#### Document text ####
Neste processo de alterações, o lazer
assume um papel importante. Entrámos numa sociedade de lazeres, com
mecanismos particulares. Em França, Joffre Dumazedier, na década de 60,
faz notar esta questão. A partir de 1980 o tempo livre tornou-se o tempo
de vida mais longo, que ganhou sobre o tempo de trabalho e o tempo
requerido a satisfazer as obrigações diversas (sociais, administrativas,
higiénicas, familiares, domésticas, etc.). O trabalho não foi
destituído socialmente. Ele continua organizador. É a partir do trabalho
que se continua a distribuir as temporalidades sociais. O trabalho
ritma e determina os modos de vida; dos ativos, bem como dos inativos. É
o trabalho que continua a organizar o dia, a semana, o mês e o ano.
#### Data ####
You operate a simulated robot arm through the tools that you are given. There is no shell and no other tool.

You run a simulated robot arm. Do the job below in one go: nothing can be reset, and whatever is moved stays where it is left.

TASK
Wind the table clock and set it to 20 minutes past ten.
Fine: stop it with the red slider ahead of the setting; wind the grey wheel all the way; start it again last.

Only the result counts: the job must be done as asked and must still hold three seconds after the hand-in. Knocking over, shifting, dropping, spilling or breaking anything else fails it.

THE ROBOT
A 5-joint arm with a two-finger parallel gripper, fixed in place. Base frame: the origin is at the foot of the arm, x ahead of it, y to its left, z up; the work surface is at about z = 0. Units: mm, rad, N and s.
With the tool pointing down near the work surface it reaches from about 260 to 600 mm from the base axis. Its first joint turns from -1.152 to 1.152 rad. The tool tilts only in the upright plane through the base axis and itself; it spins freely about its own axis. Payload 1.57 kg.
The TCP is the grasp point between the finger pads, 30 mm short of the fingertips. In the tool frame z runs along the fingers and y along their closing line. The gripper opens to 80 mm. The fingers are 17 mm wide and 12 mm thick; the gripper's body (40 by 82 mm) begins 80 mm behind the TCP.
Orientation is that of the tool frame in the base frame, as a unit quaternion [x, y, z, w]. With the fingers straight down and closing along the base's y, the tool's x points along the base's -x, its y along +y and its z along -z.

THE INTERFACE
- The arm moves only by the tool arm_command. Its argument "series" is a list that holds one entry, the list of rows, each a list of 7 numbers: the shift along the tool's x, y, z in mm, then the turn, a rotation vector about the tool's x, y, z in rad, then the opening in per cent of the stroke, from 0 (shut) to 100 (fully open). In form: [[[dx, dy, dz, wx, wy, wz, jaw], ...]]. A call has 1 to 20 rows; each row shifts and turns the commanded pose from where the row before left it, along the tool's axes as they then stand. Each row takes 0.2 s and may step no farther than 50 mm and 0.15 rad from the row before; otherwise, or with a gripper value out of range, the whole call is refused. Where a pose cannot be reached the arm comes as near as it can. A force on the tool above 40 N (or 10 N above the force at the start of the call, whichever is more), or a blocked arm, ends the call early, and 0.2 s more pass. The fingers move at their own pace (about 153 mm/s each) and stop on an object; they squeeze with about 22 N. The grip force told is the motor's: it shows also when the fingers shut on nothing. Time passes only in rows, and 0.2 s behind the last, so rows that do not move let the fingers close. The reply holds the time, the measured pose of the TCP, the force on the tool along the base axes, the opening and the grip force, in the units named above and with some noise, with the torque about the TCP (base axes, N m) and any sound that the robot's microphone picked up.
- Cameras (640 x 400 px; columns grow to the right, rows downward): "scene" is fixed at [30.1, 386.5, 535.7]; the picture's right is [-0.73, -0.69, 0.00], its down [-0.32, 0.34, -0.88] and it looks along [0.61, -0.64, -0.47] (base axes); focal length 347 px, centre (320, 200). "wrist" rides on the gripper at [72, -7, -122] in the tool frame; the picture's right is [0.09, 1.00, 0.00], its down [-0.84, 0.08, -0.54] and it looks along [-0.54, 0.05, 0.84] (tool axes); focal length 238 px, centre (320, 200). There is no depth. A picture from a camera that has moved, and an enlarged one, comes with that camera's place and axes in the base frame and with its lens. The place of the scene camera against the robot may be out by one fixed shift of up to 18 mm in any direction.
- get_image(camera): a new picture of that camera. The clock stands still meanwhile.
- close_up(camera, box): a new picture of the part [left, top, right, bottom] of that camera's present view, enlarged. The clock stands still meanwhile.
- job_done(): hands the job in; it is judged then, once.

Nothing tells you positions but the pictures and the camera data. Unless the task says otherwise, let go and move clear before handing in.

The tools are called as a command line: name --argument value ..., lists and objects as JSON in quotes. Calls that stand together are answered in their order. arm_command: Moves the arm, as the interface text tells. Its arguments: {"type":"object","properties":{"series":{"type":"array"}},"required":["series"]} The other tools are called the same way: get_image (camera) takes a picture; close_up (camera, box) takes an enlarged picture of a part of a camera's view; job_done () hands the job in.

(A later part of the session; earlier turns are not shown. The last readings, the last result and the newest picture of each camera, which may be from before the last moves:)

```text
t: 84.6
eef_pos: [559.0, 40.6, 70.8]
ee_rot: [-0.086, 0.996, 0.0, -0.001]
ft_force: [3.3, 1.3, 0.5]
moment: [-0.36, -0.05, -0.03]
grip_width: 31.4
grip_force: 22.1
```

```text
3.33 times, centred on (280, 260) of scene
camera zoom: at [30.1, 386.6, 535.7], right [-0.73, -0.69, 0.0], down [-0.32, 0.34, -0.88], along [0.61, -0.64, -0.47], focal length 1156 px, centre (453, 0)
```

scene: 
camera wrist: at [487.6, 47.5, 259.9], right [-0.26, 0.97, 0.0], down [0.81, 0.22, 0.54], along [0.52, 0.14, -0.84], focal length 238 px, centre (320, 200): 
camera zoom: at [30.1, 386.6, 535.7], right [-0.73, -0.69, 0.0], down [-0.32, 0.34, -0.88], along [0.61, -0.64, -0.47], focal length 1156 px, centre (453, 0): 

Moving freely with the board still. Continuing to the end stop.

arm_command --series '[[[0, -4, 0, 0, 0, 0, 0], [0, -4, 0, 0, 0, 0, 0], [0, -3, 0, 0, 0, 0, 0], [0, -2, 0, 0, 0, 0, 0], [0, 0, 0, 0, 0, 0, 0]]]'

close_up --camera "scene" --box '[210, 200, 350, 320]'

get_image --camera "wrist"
####
● Exercise brief: I need one stretch of the document text verbatim, from "Neste processo de" to "mês e o ano.".

● Written answer:
Neste processo de alterações, o lazer
assume um papel importante. Entrámos numa sociedade de lazeres, com
mecanismos particulares. Em França, Joffre Dumazedier, na década de 60,
faz notar esta questão. A partir de 1980 o tempo livre tornou-se o tempo
de vida mais longo, que ganhou sobre o tempo de trabalho e o tempo
requerido a satisfazer as obrigações diversas (sociais, administrativas,
higiénicas, familiares, domésticas, etc.). O trabalho não foi
destituído socialmente. Ele continua organizador. É a partir do trabalho
que se continua a distribuir as temporalidades sociais. O trabalho
ritma e determina os modos de vida; dos ativos, bem como dos inativos. É
o trabalho que continua a organizar o dia, a semana, o mês e o ano.